There is no other international or inter-governmental institution that is in a position to play a comparable role, not even the African Union (AU), notwithstanding all of efforts the African leaders have made over the last 15 years to strengthen this kind of capacity within their regional organisation. The AU´s African Standby Force (ASF) is still work in progress, even in the East African region, where the preparatory work has gone further. At this stage, it is extremely optimistic to believe that the ASF will be fully operational in 2015, as was recently recommended, in the December 2013 assessment, which further recognised the many delays this undertaking has suffered so far.

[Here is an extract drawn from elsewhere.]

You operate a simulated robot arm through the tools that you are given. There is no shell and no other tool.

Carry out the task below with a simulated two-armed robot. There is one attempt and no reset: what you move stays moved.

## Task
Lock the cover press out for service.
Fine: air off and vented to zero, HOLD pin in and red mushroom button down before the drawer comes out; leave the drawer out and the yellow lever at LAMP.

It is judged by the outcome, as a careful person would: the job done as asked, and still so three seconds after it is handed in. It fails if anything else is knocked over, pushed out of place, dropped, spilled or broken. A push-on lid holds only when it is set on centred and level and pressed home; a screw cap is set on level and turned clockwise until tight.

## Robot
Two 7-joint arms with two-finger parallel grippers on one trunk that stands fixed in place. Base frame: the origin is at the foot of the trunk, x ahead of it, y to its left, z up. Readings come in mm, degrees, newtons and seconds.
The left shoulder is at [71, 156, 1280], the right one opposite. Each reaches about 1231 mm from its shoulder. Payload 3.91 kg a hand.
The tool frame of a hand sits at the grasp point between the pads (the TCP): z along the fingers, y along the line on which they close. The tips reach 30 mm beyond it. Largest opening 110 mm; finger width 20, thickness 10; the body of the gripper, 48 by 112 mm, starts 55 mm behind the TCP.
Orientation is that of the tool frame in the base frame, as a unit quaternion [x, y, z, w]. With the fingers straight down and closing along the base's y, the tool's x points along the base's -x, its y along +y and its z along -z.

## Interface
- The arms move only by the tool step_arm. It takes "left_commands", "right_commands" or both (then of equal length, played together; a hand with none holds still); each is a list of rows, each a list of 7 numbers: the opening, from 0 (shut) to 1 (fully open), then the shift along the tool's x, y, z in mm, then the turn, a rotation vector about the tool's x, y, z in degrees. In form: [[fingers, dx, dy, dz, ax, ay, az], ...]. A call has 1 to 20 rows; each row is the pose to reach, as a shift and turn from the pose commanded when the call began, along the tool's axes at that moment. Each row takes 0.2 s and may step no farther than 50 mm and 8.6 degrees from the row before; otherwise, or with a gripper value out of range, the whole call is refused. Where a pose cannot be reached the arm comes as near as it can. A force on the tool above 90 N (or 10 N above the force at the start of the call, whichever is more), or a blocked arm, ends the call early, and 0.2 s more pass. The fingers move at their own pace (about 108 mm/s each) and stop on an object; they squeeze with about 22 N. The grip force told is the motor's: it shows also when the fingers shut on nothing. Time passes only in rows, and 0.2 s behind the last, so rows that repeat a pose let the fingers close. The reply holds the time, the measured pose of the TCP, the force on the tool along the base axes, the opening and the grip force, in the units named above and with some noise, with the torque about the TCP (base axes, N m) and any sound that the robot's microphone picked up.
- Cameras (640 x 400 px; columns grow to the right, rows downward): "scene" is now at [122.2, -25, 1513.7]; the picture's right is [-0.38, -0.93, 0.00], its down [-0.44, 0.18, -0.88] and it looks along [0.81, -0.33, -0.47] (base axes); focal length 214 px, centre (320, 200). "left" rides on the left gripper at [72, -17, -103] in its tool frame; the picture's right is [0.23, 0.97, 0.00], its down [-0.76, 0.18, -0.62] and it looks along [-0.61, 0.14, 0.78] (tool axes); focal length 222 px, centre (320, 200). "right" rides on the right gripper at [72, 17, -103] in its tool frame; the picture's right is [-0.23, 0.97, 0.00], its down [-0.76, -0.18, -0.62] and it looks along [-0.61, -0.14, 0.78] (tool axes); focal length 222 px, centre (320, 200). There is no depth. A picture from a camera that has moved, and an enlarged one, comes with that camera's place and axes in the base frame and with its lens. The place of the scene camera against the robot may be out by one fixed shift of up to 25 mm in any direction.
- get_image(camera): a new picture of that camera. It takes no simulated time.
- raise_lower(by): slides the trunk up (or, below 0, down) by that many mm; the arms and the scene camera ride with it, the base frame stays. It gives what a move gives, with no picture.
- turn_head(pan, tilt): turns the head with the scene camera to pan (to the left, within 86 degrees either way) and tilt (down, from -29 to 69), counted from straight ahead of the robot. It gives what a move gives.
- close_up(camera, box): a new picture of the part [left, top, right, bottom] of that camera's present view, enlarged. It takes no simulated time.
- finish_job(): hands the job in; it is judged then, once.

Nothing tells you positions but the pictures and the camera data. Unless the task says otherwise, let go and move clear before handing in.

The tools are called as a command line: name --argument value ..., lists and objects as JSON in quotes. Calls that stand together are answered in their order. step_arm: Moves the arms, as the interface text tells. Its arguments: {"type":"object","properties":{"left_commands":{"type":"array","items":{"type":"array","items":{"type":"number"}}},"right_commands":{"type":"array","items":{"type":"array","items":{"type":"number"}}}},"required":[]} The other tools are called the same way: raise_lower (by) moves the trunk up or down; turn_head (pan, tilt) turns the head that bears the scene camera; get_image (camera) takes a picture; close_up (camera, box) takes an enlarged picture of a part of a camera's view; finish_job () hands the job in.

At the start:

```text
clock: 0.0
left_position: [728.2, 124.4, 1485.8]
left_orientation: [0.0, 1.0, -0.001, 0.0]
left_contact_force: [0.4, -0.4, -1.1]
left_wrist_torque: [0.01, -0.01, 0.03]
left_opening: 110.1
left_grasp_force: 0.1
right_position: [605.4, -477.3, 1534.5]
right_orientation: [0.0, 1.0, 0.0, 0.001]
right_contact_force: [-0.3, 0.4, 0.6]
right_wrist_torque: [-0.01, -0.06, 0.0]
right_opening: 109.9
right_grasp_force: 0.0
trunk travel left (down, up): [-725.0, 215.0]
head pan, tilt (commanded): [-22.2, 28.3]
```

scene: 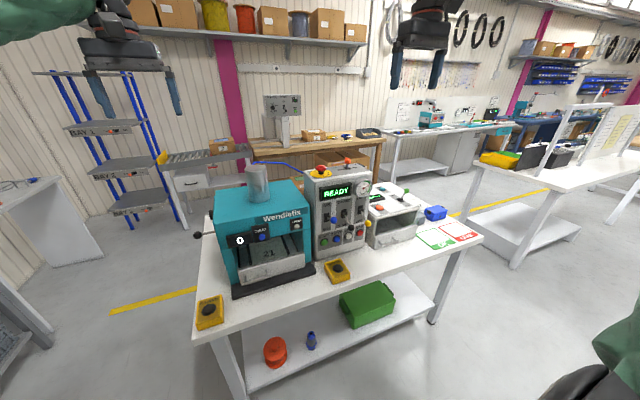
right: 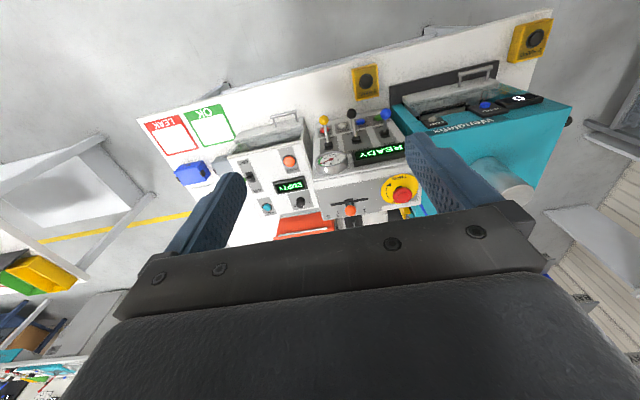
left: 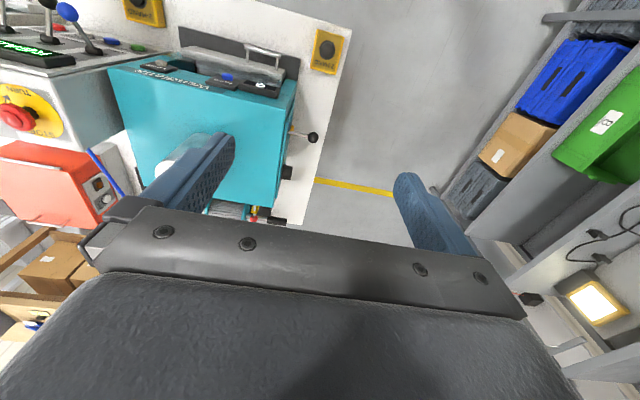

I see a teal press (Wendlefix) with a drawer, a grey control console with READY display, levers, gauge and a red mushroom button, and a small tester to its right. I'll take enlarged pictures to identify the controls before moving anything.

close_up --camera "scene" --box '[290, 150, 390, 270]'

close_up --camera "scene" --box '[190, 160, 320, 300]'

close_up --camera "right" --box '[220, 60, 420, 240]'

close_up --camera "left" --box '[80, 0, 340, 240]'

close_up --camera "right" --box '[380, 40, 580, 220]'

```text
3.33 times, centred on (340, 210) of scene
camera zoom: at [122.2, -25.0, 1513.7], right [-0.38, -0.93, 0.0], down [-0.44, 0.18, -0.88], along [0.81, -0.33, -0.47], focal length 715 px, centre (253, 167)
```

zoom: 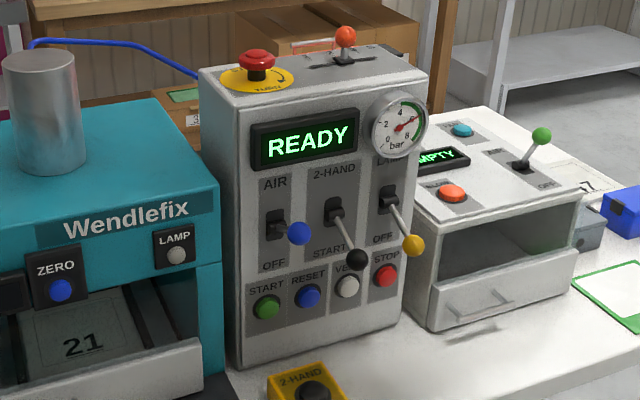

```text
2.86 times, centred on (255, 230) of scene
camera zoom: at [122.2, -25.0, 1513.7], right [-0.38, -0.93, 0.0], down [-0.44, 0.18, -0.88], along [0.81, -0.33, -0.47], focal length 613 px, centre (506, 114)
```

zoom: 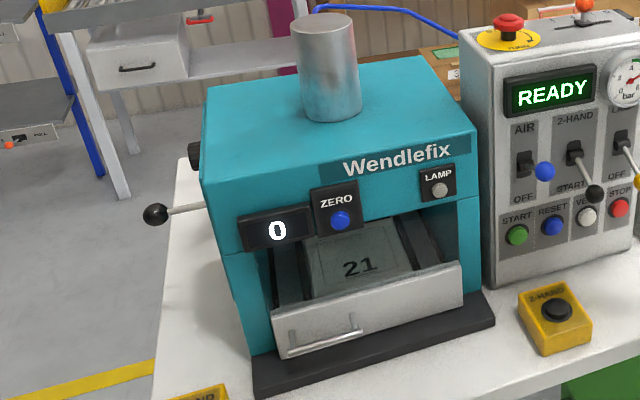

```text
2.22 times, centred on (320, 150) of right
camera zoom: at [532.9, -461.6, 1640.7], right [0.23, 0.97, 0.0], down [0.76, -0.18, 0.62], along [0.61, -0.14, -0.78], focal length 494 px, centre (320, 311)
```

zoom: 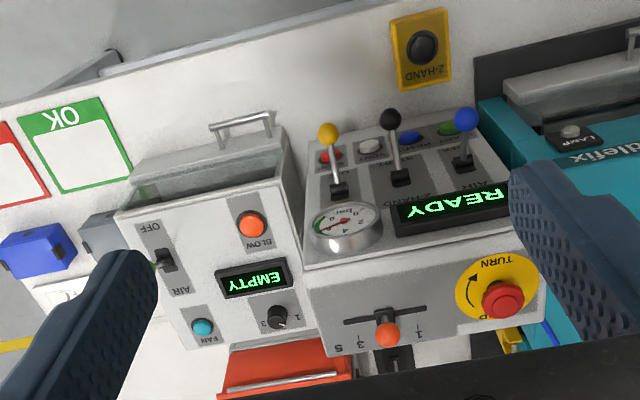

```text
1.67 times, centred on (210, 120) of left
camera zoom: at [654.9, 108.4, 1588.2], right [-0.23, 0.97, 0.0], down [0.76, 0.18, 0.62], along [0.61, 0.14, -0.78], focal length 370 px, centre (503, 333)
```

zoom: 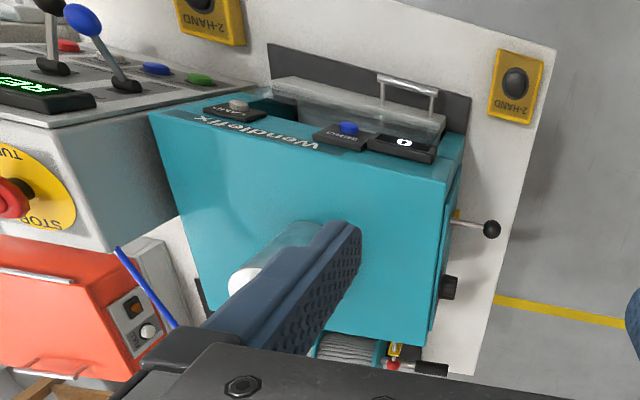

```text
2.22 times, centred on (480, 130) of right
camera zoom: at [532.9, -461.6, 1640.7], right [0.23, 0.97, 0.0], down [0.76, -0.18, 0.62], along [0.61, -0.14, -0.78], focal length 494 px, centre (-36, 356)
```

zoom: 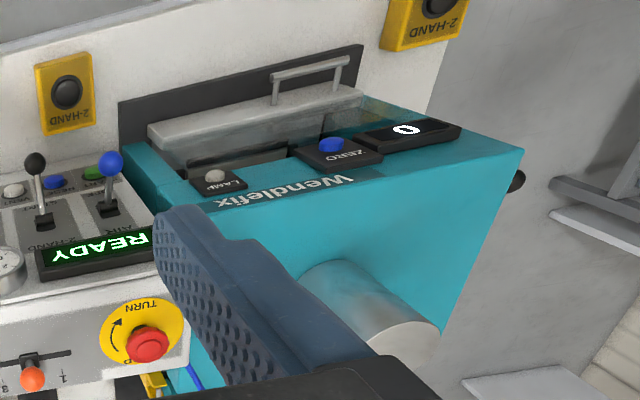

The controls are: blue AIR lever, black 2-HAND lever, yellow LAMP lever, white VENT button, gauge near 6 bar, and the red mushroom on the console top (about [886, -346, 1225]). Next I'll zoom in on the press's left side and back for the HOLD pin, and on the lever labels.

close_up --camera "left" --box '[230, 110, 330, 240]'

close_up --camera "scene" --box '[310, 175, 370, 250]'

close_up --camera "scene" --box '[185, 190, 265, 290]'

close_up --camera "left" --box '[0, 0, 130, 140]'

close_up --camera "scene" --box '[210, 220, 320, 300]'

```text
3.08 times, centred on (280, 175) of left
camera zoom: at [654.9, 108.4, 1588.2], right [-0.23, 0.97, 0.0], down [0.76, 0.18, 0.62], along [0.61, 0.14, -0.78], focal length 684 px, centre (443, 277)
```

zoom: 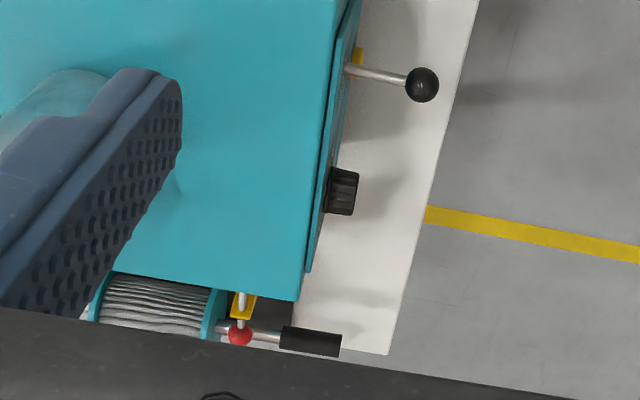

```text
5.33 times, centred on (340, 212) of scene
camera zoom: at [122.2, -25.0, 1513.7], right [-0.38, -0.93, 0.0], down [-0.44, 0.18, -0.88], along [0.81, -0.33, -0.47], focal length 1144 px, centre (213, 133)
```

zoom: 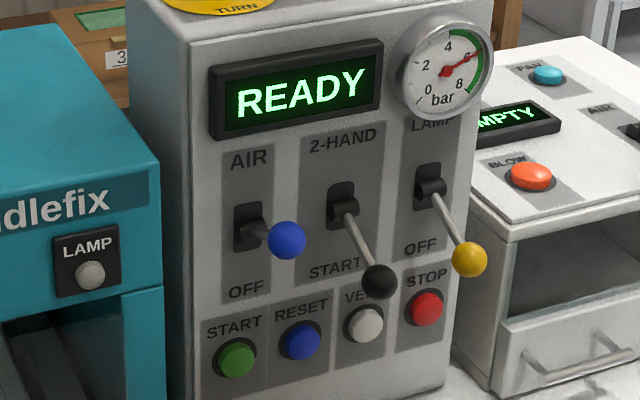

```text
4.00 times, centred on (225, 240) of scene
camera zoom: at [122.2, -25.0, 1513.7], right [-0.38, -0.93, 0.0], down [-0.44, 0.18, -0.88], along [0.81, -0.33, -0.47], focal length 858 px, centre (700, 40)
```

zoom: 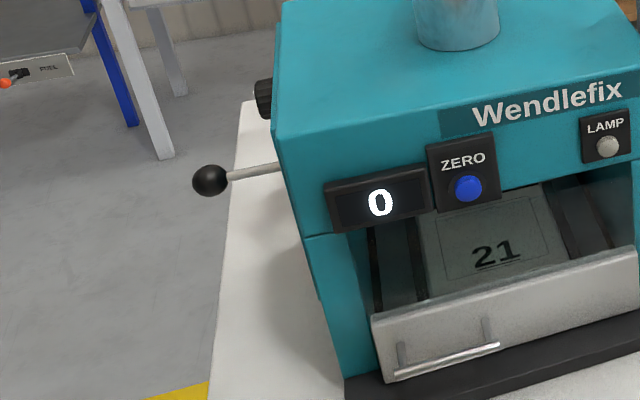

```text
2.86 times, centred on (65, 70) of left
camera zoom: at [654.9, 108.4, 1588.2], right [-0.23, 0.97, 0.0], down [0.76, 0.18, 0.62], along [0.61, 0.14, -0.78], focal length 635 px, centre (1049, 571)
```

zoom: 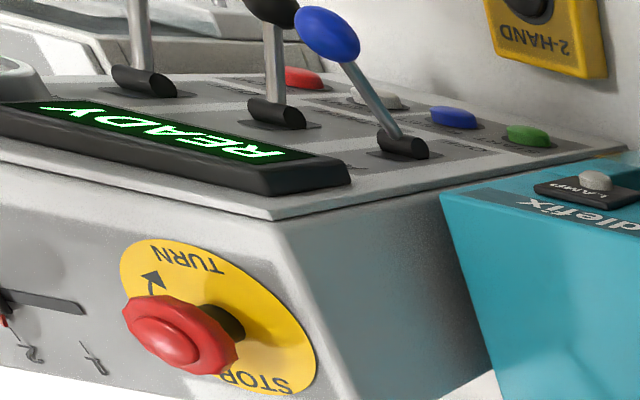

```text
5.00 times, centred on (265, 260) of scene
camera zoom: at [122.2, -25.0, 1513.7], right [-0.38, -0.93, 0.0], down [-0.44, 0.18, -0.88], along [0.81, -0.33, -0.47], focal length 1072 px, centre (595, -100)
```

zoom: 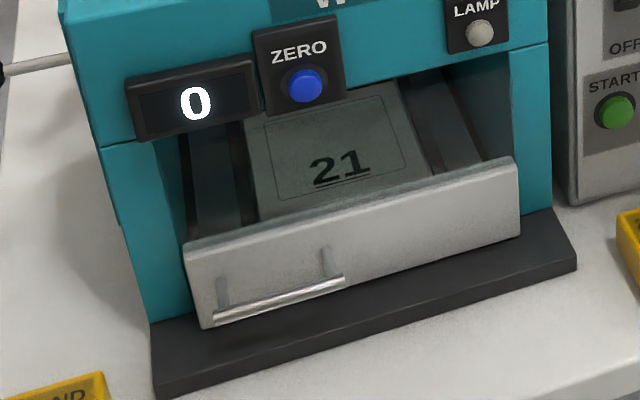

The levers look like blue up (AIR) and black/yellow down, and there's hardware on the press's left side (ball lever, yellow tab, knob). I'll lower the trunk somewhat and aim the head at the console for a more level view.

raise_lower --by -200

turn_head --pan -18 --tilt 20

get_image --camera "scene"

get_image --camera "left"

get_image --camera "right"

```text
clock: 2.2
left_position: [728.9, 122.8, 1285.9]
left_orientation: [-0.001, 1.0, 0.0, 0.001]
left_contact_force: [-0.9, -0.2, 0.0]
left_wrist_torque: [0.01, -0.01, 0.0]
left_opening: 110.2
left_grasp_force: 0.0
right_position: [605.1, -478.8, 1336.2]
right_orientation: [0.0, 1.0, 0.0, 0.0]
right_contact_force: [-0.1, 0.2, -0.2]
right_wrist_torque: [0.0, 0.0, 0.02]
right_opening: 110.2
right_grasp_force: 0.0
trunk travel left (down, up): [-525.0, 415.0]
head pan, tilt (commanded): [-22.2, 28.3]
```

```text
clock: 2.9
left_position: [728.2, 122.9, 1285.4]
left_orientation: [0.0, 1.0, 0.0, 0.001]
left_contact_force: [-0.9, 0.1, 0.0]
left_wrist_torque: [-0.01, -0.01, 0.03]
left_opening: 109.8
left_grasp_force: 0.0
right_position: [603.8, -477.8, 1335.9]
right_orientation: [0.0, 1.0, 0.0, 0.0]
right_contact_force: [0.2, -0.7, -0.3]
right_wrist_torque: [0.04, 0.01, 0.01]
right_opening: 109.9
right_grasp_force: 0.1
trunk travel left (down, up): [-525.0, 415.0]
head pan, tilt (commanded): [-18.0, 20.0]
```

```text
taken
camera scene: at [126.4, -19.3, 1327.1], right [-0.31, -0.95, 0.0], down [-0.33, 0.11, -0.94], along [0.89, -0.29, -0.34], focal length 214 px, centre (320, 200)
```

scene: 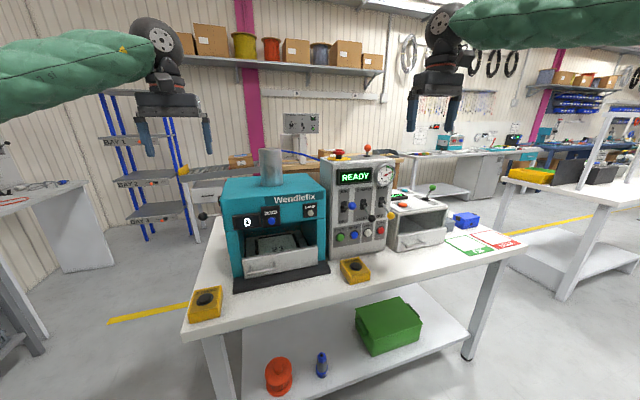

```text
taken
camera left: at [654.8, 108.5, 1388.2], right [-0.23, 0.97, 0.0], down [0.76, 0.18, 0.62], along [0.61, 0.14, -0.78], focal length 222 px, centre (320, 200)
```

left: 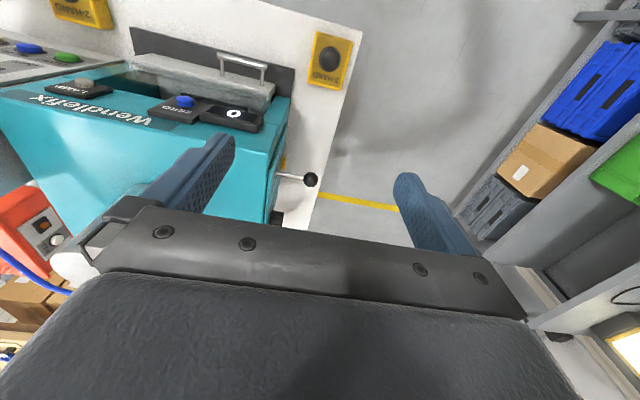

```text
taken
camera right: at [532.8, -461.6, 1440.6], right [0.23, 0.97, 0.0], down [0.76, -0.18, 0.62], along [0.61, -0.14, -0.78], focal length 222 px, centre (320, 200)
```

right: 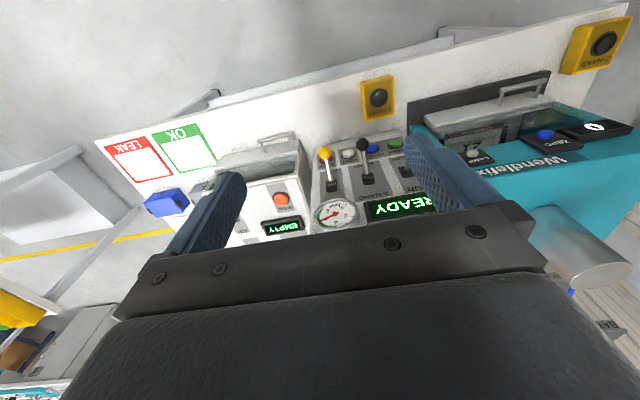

Outside Africa, NATO has been mentioned as a possible actor in the areas of peace enforcing and peacekeeping. However, the Atlantic Alliance has no vocation to play an international peacekeeping role. It could, in some cases, be used as a rapid response solution, as an entry force. But in the current circumstances, notably after the Libyan expedition and the deep-rooted tensions with Russia on the Eastern European front, it is highly improbable to have a UN Security Council request addressed to NATO. The same is true as far as the Russia-inspired Collective Security Treaty Organization (CSTO) is concerned. CSTO countries already established a peacekeeping architecture at the end of 2010. But the force is yet to be seen on the ground. To date, no operation has been assigned to CSTO. And it is difficult to foresee this organization playing any out-of-area active role in the medium term. However, both NATO and CSTO should be included in the wider debate about the future of peacekeeping.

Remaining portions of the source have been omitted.